- The type and amount of chemotherapy affects how well your ovaries will work.
- Talk to your gynecologist about ways to keep your ovaries safe from chemotherapy and/or radiation.
What is POI?
If your doctor has told you that you have POI, your ovaries are no longer able to release hormones or eggs and you will not get your period. This condition is called premature ovarian insufficiency. Premature means, “before it is supposed to happen.” Ovarian insufficiency means that the ovaries are not working as they should be.
What are the symptoms of premature ovarian insufficiency (POI)?
POI symptoms may include:
- Lack of development during puberty
- Amenorrhea (no menstrual periods)
- Decrease in breast size
- Hot flashes
- Vaginal dryness
- Mood swings
- Decreased interest in sex
- Insomnia (not being able to sleep)
The two most common symptoms that adolescents with POI report are lack of breast development and/or a lack of menstrual periods.
How is POI diagnosed?
Your doctor can find out if your ovaries are working by doing a simple blood test to check the hormones FSH and estrogen. Sometimes it’s necessary to repeat the blood test to figure out the average number or level. High levels of FSH and low levels of estrogen in a blood test usually mean that you have at least partial ovarian insufficiency. Another blood test called AMH (Anti-Mullerian Hormone) is often done to try to assess the size of a woman’s egg supply. Women with higher levels of AMH have a better response to IVF medications (In vitro fertilization.)
Why are the hormones FSH and Estrogen so important?
In menstruating women, the pituitary gland in the brain can sense if the ovaries are making the right amounts of estrogen. If a woman is not getting her period and there is no estrogen being made, the pituitary gland in the brain will release a hormone called the follicle-stimulating hormone (FSH). This hormone sends a signal to the ovaries telling them to start making estrogen.

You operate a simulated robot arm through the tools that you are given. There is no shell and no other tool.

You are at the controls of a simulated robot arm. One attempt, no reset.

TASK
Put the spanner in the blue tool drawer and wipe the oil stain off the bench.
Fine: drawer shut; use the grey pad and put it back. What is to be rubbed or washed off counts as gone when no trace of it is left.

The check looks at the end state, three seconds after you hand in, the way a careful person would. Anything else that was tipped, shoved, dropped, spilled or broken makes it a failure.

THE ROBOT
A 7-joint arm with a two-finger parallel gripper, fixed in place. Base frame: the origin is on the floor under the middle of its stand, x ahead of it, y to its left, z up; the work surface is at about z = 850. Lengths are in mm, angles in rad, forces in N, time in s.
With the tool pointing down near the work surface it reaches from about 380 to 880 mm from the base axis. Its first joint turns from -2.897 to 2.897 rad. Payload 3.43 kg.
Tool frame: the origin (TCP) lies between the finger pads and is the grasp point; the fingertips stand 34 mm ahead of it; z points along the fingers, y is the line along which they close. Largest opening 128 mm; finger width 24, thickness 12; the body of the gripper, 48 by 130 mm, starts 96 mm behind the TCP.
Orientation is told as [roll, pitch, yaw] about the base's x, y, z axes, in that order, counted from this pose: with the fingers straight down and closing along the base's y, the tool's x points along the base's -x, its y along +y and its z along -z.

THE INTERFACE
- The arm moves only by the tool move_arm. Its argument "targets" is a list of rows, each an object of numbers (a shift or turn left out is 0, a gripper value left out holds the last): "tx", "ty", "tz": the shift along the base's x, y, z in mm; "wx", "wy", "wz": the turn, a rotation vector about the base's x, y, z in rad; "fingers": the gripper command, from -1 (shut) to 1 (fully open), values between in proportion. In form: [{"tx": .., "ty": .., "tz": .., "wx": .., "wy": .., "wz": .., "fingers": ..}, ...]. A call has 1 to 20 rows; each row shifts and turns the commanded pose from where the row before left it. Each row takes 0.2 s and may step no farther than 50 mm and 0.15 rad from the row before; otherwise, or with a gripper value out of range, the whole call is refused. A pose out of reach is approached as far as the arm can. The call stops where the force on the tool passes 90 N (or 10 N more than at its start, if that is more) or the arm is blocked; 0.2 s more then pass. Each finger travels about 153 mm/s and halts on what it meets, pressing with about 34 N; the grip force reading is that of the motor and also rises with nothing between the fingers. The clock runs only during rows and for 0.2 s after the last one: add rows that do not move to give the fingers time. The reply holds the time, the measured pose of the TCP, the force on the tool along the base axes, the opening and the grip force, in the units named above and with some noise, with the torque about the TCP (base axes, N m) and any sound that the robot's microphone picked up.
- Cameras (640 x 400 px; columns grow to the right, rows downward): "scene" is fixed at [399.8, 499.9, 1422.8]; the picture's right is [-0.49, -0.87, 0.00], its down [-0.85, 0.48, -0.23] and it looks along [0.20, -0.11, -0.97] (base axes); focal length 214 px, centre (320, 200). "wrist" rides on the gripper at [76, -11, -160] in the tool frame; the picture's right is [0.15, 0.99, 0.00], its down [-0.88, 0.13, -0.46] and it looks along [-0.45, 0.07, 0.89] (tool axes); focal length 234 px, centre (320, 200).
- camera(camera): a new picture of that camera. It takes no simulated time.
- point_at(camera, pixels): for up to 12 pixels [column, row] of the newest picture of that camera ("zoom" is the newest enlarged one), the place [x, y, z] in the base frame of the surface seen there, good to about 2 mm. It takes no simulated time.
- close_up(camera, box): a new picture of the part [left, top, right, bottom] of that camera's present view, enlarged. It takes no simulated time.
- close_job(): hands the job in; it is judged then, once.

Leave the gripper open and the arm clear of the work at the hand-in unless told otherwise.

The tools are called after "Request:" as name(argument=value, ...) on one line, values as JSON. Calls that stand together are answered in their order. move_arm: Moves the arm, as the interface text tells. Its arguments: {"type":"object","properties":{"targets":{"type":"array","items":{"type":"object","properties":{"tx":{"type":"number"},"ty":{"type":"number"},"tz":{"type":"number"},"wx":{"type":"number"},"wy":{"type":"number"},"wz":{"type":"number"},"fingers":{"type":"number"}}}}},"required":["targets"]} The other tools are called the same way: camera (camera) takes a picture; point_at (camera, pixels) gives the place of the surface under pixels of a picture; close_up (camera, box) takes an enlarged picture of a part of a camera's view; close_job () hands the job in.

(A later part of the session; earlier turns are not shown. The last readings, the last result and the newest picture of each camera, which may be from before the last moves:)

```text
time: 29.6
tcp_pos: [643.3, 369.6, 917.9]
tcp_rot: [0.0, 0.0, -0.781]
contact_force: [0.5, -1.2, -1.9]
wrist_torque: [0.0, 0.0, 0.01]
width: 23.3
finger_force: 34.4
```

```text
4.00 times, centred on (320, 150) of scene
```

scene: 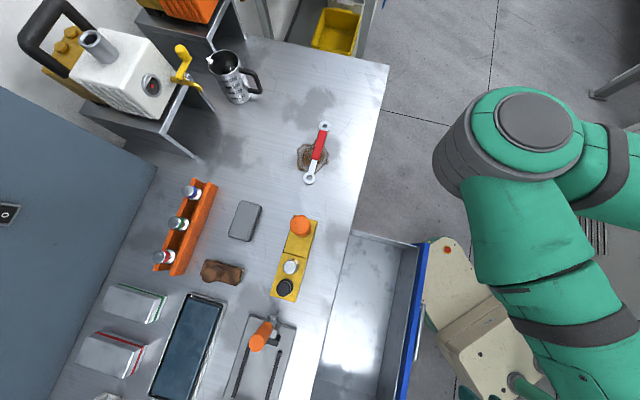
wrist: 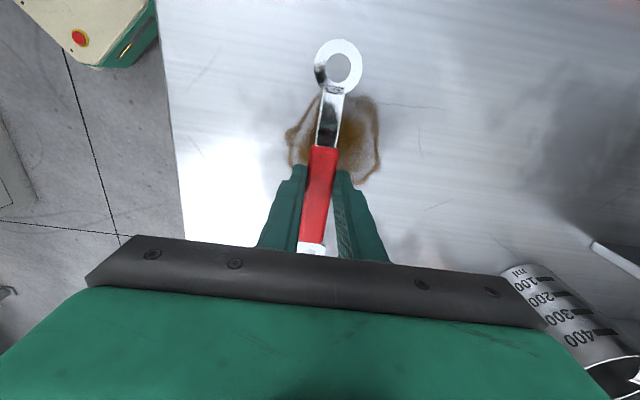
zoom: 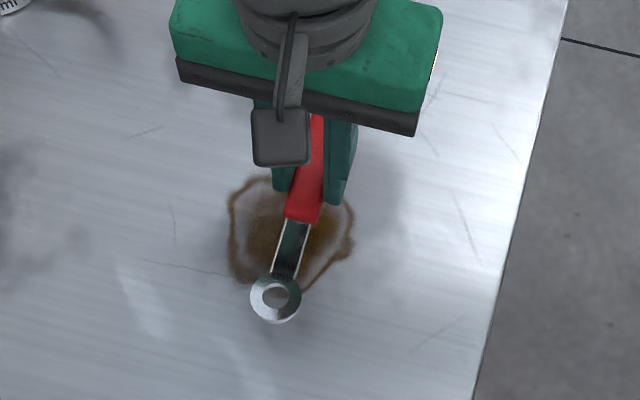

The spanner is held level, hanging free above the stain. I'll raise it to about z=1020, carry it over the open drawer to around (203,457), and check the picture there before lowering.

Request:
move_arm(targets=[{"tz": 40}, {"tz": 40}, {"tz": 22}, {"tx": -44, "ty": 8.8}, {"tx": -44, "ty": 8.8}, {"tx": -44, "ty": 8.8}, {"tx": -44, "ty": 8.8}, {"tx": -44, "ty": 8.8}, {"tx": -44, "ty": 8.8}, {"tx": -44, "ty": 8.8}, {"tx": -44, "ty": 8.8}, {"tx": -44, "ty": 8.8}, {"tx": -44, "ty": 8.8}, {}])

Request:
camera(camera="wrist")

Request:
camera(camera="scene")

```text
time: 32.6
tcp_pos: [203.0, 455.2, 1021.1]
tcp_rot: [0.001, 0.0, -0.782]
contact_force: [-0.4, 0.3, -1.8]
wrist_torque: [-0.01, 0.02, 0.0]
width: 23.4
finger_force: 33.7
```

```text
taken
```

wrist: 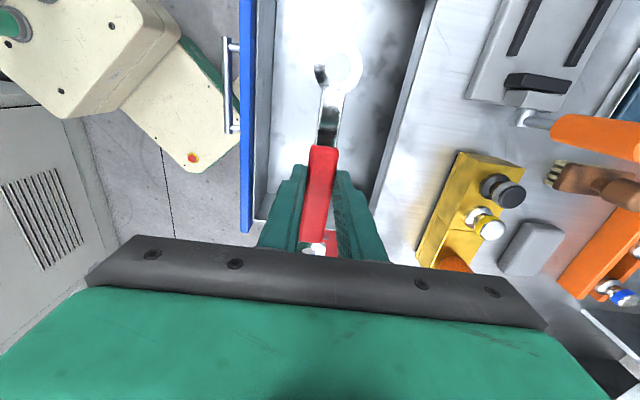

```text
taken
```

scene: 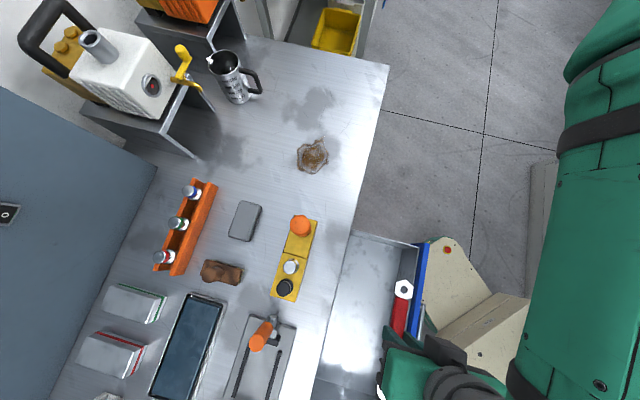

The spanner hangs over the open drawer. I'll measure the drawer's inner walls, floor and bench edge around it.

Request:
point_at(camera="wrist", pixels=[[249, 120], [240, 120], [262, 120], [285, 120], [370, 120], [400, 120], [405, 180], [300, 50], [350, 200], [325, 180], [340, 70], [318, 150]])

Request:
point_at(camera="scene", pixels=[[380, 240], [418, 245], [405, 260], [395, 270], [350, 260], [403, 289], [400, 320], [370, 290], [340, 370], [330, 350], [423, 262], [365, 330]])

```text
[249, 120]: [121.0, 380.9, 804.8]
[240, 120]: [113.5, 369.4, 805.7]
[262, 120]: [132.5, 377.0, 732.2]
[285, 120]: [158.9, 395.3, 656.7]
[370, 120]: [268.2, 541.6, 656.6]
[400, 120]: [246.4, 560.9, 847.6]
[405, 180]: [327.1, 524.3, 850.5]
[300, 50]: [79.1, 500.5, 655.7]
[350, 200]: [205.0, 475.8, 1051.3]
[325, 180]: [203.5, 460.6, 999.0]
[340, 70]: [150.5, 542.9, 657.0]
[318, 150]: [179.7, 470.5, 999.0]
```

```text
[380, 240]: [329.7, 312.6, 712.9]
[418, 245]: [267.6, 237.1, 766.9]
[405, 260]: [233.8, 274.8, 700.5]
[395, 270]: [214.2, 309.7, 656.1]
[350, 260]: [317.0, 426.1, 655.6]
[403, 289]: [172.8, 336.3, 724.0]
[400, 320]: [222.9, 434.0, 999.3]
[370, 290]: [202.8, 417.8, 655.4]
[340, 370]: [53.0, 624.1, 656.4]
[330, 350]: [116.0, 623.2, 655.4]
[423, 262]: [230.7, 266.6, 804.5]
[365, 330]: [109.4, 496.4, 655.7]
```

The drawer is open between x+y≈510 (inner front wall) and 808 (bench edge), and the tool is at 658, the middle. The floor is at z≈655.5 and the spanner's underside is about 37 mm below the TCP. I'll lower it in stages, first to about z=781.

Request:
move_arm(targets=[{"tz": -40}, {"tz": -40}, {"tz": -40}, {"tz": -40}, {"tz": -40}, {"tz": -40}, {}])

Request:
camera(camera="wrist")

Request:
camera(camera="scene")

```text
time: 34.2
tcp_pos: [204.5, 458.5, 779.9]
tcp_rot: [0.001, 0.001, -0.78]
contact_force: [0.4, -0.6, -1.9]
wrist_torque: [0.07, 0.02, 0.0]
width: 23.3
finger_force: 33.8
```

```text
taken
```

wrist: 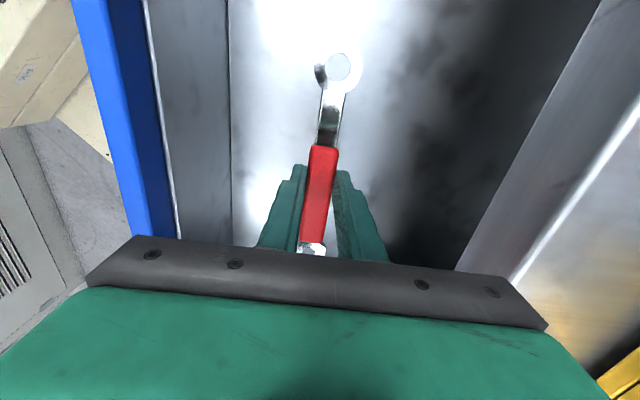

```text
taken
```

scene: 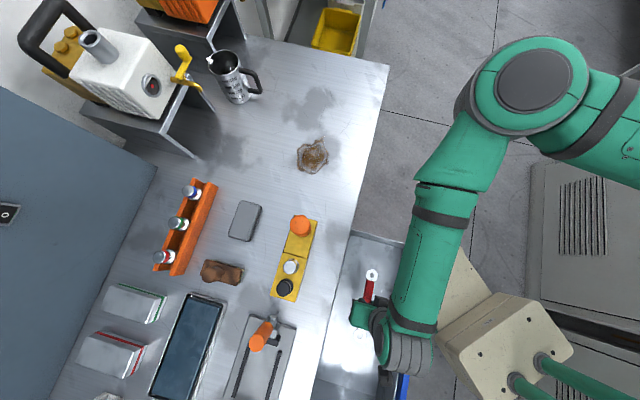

Your ovaries should respond to this signal and begin to release estrogen. When the estrogen is released, the pituitary gland then stops sending out FSH and the level of FSH in your blood stream lowers. However, if you have POI, your ovaries can’t make estrogen so the amount of FSH in your blood stays very high.
Is POI permanent?
POI can be unpredictable. After treatment for cancer, you may or may not get back regular menstrual cycles and ovarian function. It is possible to have POI after cancer treatment but later have your ovaries return to making hormones and possibly eggs. Unfortunately, there is no available test at this time for health care providers to tell for sure if POI will be permanent.
How is POI treated?
There is no treatment for POI. However, it is important to replace the hormones your body is no longer making. The name for this type of treatment is called hormone replacement therapy, or HRT. The hormones that need to be replaced are estrogen, progesterone or both. These hormones are necessary for breast development, menstrual periods, and healthy bones.
How do you take HRT?
There are different types of HRT. HRT is available as a pill, skin patch, vaginal cream or tablets, a vaginal hormonal ring, or shot. Pills are usually the easiest type of HRT for young women to take. Providers may recommend a hormonal patch (that contains estradiol) that’s applied to the skin once or twice a week because the level of hormones are more similar to the hormones made by the ovaries. A vaginal hormonal ring is another option. Birth control pills may also be used as HRT because they contain estrogen and progestin.
Although HRT may help to replace the hormones that your ovaries don’t make anymore, there is no way to replace your eggs if they no longer exist due to cancer treatment.
What are the effects of Hormone Replacement Therapy (HRT)?
Your breasts may increase in size if they have not finished growing. You may start having menstrual periods if your uterus is healthy. You may get PMS, menstrual cramps, irregular menstrual periods, or mood swings, just like you would if your body was making the progesterone and/or estrogen on its own.
If you are having any side effects from the HRT such as breast soreness, headaches, mood swings, etc., it’s important to discuss them with your doctor. There are many different types of HRT, and your provider can work with you to find the one that is best for you.